With each passing month, Jews are forced deeper into squalid ghettos. They have very little to eat. Travel outside of the mandated ghetto is forbidden. Synagogues are burned. Jews are beaten on the street. And each day brings new threats of deportation “to the East,” which increasingly means terrible things. In almost all cases, the surviving families of those sent east never again hear from their loved ones.
Otto rejects the idea of leaving Germany for years. Like so many others, he insists that this persecution against Jews will swiftly pass and they will soon resume their old lives. By the time he realizes that Nazis intend to eradicate all Jews, it is too late to obtain emigration visas. Since Jews are stripped of their passports and have no visas, they are stuck in a Germany planning their extermination. This becomes more frighteningly tangible with each passing day.
Otto comes home one day with news that one of their children can obtain passage to England as part of a program called Kindertransport. As long as a family in England will vouch to care for a child, Kindertransport will allow passage. But only one child per family may leave. It is assumed that Hedi, the youngest, will go. But the Kleins change their mind and send Rosa instead. She will live with distant relatives in London. Then when it is safe they will send for Hedi. They assume that eventually the entire family will be reunited in England.
Rosa arrives in London and does her best to adapt to a new life in a new country living with strangers. She corresponds by letter with her family in Germany. But as the months and years pass, letters from her family stop arriving. Rosa’s letters are returned, undeliverable.

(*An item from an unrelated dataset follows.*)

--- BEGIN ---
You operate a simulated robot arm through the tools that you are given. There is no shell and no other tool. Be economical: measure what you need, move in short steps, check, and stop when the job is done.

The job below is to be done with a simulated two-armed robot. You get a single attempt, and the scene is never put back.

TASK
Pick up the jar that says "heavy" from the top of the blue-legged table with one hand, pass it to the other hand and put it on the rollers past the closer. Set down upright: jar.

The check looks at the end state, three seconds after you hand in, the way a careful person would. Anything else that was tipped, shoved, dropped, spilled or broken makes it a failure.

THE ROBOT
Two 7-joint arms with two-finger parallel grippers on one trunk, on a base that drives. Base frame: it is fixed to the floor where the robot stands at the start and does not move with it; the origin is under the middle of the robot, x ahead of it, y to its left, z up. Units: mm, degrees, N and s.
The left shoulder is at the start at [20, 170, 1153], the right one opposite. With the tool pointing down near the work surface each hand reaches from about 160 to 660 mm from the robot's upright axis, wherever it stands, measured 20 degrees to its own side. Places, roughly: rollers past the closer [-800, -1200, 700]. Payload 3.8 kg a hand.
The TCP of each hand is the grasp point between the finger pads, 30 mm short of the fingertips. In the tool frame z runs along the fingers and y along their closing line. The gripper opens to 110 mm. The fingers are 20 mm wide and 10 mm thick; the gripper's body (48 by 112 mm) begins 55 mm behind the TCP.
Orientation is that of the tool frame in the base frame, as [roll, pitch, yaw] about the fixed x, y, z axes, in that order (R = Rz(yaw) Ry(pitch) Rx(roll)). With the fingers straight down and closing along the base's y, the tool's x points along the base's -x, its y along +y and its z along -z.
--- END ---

The balance of the novel involves Rosa’s new family and her new life in England. Her foster parents have a son about Rosa’s age named Samuel. Not long after Rosa arrives, Samuel goes off to war. He is injured and returns home to recuperate.
During this time, Samuel and Rosa fall in love, and soon Rosa is pregnant. Samuel’s parents will not allow it, and Rosa leaves. She is suddenly all alone in London dreaming of one day becoming a nurse. She believes that Samuel does not love her and she tries to move on with her life. But she misunderstands Samuel and his powerful love for her. Horribly frightened and with no one to help her, Rosa is once more on her own in a strange land.
The English German Girl is an inspiring story of courage and love. The characters are well developed and the novel well paced. Fear is the traction of this story and Simons wields it at a considerable stride. The author uses excellent guided imagery, placing the reader in the midst of the horror of Kristallnacht and the blitz in London. On the other hand, the reader does not quite adequately feel the physical attraction between Rosa and Samuel thus not engaging the reader emotionally.
There is a long gap between the time when Rosa stops hearing from her family in Germany and the time she understands why. And while this is exactly what happened to Kindertransport children who were old enough to recall their family left behind, the reader is left guessing about their loved ones’ fortune or demise. This represents a lost opportunity in the plot even if this decision was made for us only to see the Holocaust through the eyes of Rosa.
Rosa’s life in England expands significantly in two directions: the emotional loss of Samuel and her desire to become self-sufficient. Rosa does her best to become a nurse, following in the footsteps of her physician father.
The English German Girl is a grand mixture of excellent description, memorable characters, and plausible dialogue. The reader experiences the fears and desires of characters existing in a time of great crisis and desperate physical danger.